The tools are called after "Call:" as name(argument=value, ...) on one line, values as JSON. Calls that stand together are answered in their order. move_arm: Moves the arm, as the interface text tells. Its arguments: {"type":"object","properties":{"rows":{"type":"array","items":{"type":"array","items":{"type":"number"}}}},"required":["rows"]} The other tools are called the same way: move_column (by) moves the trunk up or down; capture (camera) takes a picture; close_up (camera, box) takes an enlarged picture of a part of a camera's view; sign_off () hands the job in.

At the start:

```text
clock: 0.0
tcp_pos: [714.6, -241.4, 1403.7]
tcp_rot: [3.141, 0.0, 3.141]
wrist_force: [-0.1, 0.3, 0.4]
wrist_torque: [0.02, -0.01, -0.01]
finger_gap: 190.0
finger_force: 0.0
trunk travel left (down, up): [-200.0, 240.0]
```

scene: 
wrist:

§ Work to be completed
Show the lines from the data above that contain the string "trunk".

§ Result
The tools are called after "Call:" as name(argument=value, ...) on one line, values as JSON. Calls that stand together are answered in their order. move_arm: Moves the arm, as the interface text tells. Its arguments: {"type":"object","properties":{"rows":{"type":"array","items":{"type":"array","items":{"type":"number"}}}},"required":["rows"]} The other tools are called the same way: move_column (by) moves the trunk up or down; capture (camera) takes a picture; close_up (camera, box) takes an enlarged picture of a part of a camera's view; sign_off () hands the job in.
trunk travel left (down, up): [-200.0, 240.0]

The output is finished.